Ce petit livre, publié chez HARPO &, est un bijou. Par sa forme, petit carnet quadrillé sur lequel le texte est comme tamponné, par son contenu, phrases sibyllines qui décrivent sans avoir l’air d’y toucher, les difficultés à vivre et à boucler ses fins de mois.
J’aime le travail de Fabienne Yvert découvert à travers ROSE ET MADELEINE, puis retrouvé dans OUVRAGE/ OUTRAGE, et surtout PAPA PART, MAMAN MENT, MAMIE MEURT tous publiés chez Harpo &.
Ces textes tournaient autour de la famille, textes drôles et terribles, dans lesquels le quotidien devient révélateur, matière sensible et jubilatoire.
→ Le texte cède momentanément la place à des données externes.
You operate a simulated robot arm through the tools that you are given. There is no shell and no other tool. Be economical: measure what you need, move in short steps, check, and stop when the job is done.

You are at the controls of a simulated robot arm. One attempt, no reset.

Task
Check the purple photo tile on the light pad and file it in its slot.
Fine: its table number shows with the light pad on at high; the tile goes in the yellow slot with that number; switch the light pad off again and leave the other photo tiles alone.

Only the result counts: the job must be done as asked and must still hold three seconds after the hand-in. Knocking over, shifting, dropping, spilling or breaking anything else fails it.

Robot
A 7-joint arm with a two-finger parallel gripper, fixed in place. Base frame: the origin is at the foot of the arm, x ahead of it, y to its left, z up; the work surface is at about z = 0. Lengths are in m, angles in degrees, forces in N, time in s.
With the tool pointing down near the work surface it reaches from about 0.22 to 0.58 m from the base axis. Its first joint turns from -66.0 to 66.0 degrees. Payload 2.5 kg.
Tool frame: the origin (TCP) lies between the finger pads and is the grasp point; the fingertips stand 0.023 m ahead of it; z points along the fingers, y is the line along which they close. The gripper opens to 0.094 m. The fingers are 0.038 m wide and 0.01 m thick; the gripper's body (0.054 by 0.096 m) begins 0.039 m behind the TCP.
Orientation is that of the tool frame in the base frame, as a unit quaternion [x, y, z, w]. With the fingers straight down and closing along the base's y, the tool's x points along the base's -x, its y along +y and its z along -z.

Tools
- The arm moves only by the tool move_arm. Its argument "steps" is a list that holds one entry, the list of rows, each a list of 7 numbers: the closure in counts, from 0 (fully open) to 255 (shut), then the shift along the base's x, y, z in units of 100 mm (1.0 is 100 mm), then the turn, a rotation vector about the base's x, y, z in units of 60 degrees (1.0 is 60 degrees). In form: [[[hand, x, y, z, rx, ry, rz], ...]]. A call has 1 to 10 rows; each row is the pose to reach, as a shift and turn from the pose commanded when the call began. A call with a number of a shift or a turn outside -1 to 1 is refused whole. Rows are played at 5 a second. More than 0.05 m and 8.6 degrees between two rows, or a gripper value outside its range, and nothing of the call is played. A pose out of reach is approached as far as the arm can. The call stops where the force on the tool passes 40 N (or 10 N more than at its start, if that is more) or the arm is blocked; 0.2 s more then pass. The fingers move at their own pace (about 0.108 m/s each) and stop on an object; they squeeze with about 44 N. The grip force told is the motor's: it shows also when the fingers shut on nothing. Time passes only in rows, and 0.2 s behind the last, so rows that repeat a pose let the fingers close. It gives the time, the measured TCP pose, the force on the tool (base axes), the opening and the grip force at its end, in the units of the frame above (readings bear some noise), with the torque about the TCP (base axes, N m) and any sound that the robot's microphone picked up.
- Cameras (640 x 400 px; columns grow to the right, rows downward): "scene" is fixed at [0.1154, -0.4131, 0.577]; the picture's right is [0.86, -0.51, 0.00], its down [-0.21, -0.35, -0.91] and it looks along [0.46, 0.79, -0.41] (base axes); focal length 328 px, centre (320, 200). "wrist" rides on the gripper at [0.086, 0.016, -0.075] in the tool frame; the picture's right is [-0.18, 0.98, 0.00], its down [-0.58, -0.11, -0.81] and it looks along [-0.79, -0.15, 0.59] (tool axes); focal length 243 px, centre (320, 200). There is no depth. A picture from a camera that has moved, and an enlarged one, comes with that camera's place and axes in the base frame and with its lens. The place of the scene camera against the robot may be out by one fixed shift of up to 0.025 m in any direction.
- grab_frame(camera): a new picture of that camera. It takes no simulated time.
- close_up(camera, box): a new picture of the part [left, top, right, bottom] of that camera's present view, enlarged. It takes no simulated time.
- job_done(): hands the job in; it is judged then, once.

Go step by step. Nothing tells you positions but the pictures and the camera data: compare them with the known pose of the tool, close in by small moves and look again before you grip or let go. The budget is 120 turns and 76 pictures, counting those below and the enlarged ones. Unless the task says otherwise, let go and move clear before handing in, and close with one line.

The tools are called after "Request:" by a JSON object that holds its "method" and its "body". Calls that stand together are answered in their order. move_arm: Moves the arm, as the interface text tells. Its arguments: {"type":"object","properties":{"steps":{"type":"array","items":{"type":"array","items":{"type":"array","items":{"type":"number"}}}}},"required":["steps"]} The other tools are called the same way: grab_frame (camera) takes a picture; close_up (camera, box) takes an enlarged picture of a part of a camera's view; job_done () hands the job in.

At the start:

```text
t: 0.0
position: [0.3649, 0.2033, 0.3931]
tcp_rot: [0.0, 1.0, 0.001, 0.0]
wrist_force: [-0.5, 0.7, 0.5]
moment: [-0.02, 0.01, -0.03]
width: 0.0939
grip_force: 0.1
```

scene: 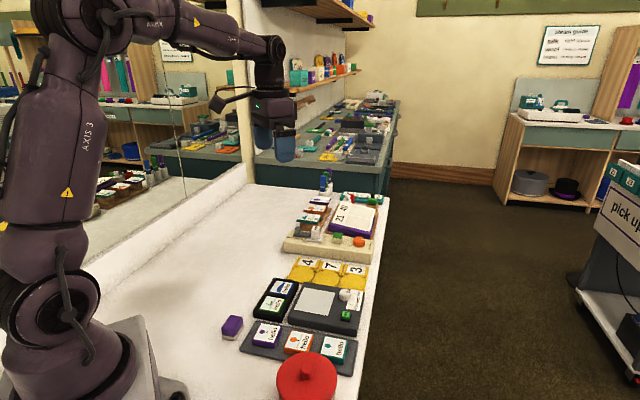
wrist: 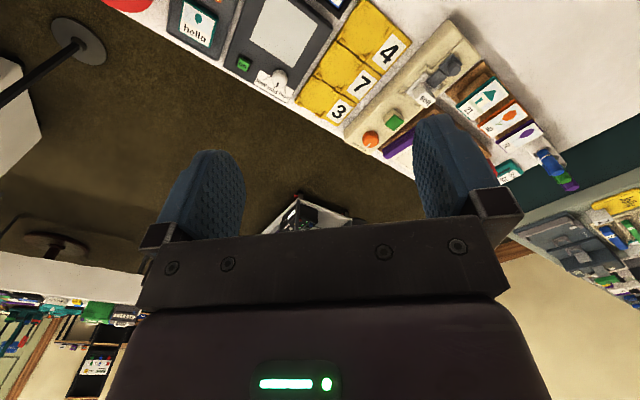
A travers les objets de tous les jours, Fabienne Yvert livre une image juste des situations familiales ou, comme ici, des déboires face à une société qui laisse peu de place à ceux qui sont « trop con(s) », « trop fragile(s) ». Situations prosaïques mais révélatrices. On pense à ces artistes plasticiens ou plutôt plasticiennes car il s’agit de femmes, qui, accumulant débris, traces, objets, chiffons montrent, entre connivence et révolte, la nature humaine.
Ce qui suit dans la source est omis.